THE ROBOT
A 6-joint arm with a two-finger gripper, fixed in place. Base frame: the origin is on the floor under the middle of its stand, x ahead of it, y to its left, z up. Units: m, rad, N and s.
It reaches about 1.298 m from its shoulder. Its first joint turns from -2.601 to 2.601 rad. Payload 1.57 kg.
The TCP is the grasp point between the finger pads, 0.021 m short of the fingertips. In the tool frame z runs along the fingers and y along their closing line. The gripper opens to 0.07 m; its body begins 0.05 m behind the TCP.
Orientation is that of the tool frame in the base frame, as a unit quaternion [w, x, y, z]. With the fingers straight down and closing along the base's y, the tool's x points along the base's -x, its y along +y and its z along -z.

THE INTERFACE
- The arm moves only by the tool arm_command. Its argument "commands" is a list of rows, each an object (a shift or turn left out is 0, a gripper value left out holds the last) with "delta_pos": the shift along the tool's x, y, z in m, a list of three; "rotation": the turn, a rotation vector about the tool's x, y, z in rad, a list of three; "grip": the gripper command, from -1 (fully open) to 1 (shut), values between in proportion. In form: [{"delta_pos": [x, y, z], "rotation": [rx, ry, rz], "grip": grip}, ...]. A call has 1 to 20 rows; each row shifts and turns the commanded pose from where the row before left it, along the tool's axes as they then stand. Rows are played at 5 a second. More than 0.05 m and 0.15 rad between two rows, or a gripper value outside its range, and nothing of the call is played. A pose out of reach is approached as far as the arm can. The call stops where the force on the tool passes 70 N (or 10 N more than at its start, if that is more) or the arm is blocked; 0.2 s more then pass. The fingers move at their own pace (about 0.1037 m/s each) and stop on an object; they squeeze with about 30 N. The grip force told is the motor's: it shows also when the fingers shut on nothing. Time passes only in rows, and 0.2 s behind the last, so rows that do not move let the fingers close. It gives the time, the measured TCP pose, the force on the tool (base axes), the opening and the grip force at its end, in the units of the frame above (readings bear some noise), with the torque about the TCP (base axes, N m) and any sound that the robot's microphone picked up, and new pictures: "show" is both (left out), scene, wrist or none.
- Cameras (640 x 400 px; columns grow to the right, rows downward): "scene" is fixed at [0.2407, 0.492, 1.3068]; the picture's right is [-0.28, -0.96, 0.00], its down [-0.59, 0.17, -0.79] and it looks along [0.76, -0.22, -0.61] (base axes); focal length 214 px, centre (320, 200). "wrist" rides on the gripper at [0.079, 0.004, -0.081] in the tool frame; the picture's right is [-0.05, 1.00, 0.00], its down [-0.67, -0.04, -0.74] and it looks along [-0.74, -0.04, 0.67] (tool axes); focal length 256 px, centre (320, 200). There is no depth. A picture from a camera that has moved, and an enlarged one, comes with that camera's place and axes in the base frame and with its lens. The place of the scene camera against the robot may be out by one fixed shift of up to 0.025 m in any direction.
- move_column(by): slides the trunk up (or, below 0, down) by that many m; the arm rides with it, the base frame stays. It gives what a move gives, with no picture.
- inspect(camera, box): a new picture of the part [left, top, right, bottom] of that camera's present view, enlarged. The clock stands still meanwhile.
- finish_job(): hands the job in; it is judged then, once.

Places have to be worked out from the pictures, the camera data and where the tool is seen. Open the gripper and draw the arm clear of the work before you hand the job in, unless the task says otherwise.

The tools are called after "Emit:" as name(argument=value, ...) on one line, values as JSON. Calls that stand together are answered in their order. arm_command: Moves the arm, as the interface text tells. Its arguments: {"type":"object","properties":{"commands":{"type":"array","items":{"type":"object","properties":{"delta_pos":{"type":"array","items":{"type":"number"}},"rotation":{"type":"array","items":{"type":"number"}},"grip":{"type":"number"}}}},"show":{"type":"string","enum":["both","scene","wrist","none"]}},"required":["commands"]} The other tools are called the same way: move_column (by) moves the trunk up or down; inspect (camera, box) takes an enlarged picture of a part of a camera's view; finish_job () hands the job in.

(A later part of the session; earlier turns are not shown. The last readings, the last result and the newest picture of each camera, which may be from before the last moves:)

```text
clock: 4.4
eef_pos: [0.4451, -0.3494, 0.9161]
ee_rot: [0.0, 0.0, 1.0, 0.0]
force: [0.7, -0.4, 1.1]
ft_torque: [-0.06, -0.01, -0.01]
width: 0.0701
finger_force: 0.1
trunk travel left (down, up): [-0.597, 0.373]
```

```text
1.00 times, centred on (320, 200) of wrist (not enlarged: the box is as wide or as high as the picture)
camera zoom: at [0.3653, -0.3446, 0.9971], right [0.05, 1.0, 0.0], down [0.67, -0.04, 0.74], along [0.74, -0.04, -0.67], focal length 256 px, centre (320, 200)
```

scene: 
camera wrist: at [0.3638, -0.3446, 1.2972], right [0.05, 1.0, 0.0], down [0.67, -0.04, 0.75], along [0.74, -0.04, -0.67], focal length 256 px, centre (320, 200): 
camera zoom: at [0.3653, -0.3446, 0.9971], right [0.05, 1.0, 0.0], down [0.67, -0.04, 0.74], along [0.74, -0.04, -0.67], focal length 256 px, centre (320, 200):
——
** WHAT YOU SHOULD DO **
All of the data above should be transcribed exactly. Put each line that is not blank into a JSON list as a string.

** RESULT **
[
  "THE ROBOT",
  "A 6-joint arm with a two-finger gripper, fixed in place. Base frame: the origin is on the floor under the middle of its stand, x ahead of it, y to its left, z up. Units: m, rad, N and s.",
  "It reaches about 1.298 m from its shoulder. Its first joint turns from -2.601 to 2.601 rad. Payload 1.57 kg.",
  "The TCP is the grasp point between the finger pads, 0.021 m short of the fingertips. In the tool frame z runs along the fingers and y along their closing line. The gripper opens to 0.07 m; its body begins 0.05 m behind the TCP.",
  "Orientation is that of the tool frame in the base frame, as a unit quaternion [w, x, y, z]. With the fingers straight down and closing along the base's y, the tool's x points along the base's -x, its y along +y and its z along -z.",
  "THE INTERFACE",
  "- The arm moves only by the tool arm_command. Its argument \"commands\" is a list of rows, each an object (a shift or turn left out is 0, a gripper value left out holds the last) with \"delta_pos\": the shift along the tool's x, y, z in m, a list of three; \"rotation\": the turn, a rotation vector about the tool's x, y, z in rad, a list of three; \"grip\": the gripper command, from -1 (fully open) to 1 (shut), values between in proportion. In form: [{\"delta_pos\": [x, y, z], \"rotation\": [rx, ry, rz], \"grip\": grip}, ...]. A call has 1 to 20 rows; each row shifts and turns the commanded pose from where the row before left it, along the tool's axes as they then stand. Rows are played at 5 a second. More than 0.05 m and 0.15 rad between two rows, or a gripper value outside its range, and nothing of the call is played. A pose out of reach is approached as far as the arm can. The call stops where the force on the tool passes 70 N (or 10 N more than at its start, if that is more) or the arm is blocked; 0.2 s more then pass. The fingers move at their own pace (about 0.1037 m/s each) and stop on an object; they squeeze with about 30 N. The grip force told is the motor's: it shows also when the fingers shut on nothing. Time passes only in rows, and 0.2 s behind the last, so rows that do not move let the fingers close. It gives the time, the measured TCP pose, the force on the tool (base axes), the opening and the grip force at its end, in the units of the frame above (readings bear some noise), with the torque about the TCP (base axes, N m) and any sound that the robot's microphone picked up, and new pictures: \"show\" is both (left out), scene, wrist or none.",
  "- Cameras (640 x 400 px; columns grow to the right, rows downward): \"scene\" is fixed at [0.2407, 0.492, 1.3068]; the picture's right is [-0.28, -0.96, 0.00], its down [-0.59, 0.17, -0.79] and it looks along [0.76, -0.22, -0.61] (base axes); focal length 214 px, centre (320, 200). \"wrist\" rides on the gripper at [0.079, 0.004, -0.081] in the tool frame; the picture's right is [-0.05, 1.00, 0.00], its down [-0.67, -0.04, -0.74] and it looks along [-0.74, -0.04, 0.67] (tool axes); focal length 256 px, centre (320, 200). There is no depth. A picture from a camera that has moved, and an enlarged one, comes with that camera's place and axes in the base frame and with its lens. The place of the scene camera against the robot may be out by one fixed shift of up to 0.025 m in any direction.",
  "- move_column(by): slides the trunk up (or, below 0, down) by that many m; the arm rides with it, the base frame stays. It gives what a move gives, with no picture.",
  "- inspect(camera, box): a new picture of the part [left, top, right, bottom] of that camera's present view, enlarged. The clock stands still meanwhile.",
  "- finish_job(): hands the job in; it is judged then, once.",
  "Places have to be worked out from the pictures, the camera data and where the tool is seen. Open the gripper and draw the arm clear of the work before you hand the job in, unless the task says otherwise.",
  "The tools are called after \"Emit:\" as name(argument=value, ...) on one line, values as JSON. Calls that stand together are answered in their order. arm_command: Moves the arm, as the interface text tells. Its arguments: {\"type\":\"object\",\"properties\":{\"commands\":{\"type\":\"array\",\"items\":{\"type\":\"object\",\"properties\":{\"delta_pos\":{\"type\":\"array\",\"items\":{\"type\":\"number\"}},\"rotation\":{\"type\":\"array\",\"items\":{\"type\":\"number\"}},\"grip\":{\"type\":\"number\"}}}},\"show\":{\"type\":\"string\",\"enum\":[\"both\",\"scene\",\"wrist\",\"none\"]}},\"required\":[\"commands\"]} The other tools are called the same way: move_column (by) moves the trunk up or down; inspect (camera, box) takes an enlarged picture of a part of a camera's view; finish_job () hands the job in.",
  "(A later part of the session; earlier turns are not shown. The last readings, the last result and the newest picture of each camera, which may be from before the last moves:)",
  "```text",
  "clock: 4.4",
  "eef_pos: [0.4451, -0.3494, 0.9161]",
  "ee_rot: [0.0, 0.0, 1.0, 0.0]",
  "force: [0.7, -0.4, 1.1]",
  "ft_torque: [-0.06, -0.01, -0.01]",
  "width: 0.0701",
  "finger_force: 0.1",
  "trunk travel left (down, up): [-0.597, 0.373]",
  "```",
  "```text",
  "1.00 times, centred on (320, 200) of wrist (not enlarged: the box is as wide or as high as the picture)",
  "camera zoom: at [0.3653, -0.3446, 0.9971], right [0.05, 1.0, 0.0], down [0.67, -0.04, 0.74], along [0.74, -0.04, -0.67], focal length 256 px, centre (320, 200)",
  "```",
  "scene: ",
  "camera wrist: at [0.3638, -0.3446, 1.2972], right [0.05, 1.0, 0.0], down [0.67, -0.04, 0.75], along [0.74, -0.04, -0.67], focal length 256 px, centre (320, 200): ",
  "camera zoom: at [0.3653, -0.3446, 0.9971], right [0.05, 1.0, 0.0], down [0.67, -0.04, 0.74], along [0.74, -0.04, -0.67], focal length 256 px, centre (320, 200):"
]